We conclude from the comparisons between measured and simulated SO₂ and sulfate aerosol that the amplitude of the peak of liquid-phase H₂SO₄ and its removal from the studied altitude regions, as measured by MIPAS, is consistent with the measured SO₂, both qualitatively and quantitatively. In the model, sulfur is released from SO₂ due to its reaction with OH, and sulfate aerosol is consequently formed. Modelled SO₂ that fits MIPAS SO₂ measurements well in terms of amplitude and decay releases sulfur and builds H₂SO₄ that in turn matches MIPAS sulfate aerosol well in terms of amplitude and decrease.
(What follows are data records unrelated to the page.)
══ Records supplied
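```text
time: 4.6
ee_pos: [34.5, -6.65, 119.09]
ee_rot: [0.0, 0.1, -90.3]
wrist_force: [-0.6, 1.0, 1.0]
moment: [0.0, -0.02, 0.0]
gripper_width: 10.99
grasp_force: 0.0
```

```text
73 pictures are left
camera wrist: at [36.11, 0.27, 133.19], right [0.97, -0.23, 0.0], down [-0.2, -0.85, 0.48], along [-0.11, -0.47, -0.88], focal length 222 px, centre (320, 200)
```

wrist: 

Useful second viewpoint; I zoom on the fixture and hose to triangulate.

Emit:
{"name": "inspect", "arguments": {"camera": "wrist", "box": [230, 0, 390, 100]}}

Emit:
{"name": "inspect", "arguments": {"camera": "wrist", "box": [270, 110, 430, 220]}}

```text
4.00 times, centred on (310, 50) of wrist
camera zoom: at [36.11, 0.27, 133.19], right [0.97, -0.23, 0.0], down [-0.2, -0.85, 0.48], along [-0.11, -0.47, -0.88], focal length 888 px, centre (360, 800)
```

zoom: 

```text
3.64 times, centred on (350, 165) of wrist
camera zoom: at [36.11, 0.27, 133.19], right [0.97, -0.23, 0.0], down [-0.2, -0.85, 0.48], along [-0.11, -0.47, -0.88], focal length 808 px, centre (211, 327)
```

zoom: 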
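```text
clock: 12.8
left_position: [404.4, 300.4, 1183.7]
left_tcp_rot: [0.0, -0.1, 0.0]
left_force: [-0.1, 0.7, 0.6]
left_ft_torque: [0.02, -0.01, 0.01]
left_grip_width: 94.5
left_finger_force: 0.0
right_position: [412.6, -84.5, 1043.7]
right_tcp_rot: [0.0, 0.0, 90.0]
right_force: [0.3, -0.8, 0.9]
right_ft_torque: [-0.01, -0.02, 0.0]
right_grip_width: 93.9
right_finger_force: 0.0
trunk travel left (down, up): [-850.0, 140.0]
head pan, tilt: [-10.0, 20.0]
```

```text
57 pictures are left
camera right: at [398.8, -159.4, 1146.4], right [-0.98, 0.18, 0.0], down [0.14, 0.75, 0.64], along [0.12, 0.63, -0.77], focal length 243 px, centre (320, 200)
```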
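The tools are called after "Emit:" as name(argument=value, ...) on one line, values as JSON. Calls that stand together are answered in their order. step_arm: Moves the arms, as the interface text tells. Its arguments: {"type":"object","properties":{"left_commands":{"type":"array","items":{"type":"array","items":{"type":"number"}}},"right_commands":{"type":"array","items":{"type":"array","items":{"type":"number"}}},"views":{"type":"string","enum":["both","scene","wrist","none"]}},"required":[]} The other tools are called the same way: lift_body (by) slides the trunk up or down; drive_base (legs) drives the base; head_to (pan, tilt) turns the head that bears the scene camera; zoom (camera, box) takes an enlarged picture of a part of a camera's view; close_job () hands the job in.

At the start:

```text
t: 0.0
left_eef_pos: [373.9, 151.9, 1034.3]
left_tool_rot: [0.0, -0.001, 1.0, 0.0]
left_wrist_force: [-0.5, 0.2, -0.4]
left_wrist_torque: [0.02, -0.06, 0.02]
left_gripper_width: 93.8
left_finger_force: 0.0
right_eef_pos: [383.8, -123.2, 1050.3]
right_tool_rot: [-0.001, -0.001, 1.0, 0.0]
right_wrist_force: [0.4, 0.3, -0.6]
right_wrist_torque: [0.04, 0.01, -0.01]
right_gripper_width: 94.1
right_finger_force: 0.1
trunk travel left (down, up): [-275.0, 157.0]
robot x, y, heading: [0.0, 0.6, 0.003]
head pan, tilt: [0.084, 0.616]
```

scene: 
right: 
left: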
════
Figure 7SO₂, liquid-phase H₂SO₄, and total sulfur (SO₂ + H₂SO₄) volume mixing ratios by MIPAS (a–c) and the CTM (d–f). Vertically resolved time series of SO₂ and sulfate aerosol for 30–90^∘ N, starting on the 1 August 2008 (area weighted 5 d running means). Indicated are the days of the eruptions of the volcanoes Kasatochi in August 2008, Redoubt in March 2009, and Sarychev in June 2009, which were observed by MIPAS. Redoubt is not considered in the model. The colour scale is restricted to 0–800 pptv (SO₂) and 0–1600 pptv (sulfate aerosol and the sum of SO₂ and sulfate aerosol). Exceeding values are assigned the respective limiting value. The CTM contour lines in dark to light grey represent 1, 5, 10, 20, 30, and 40 pptv in the case of SO₂ and 5, 25, 50, 100, 150, and 200 pptv for sulfate aerosol and the sum of SO₂ and sulfate aerosol. For the CTM, two simulations are shown: from August 2008 to May 2009 and from June 2009 to May 2010, separated by a thick grey line.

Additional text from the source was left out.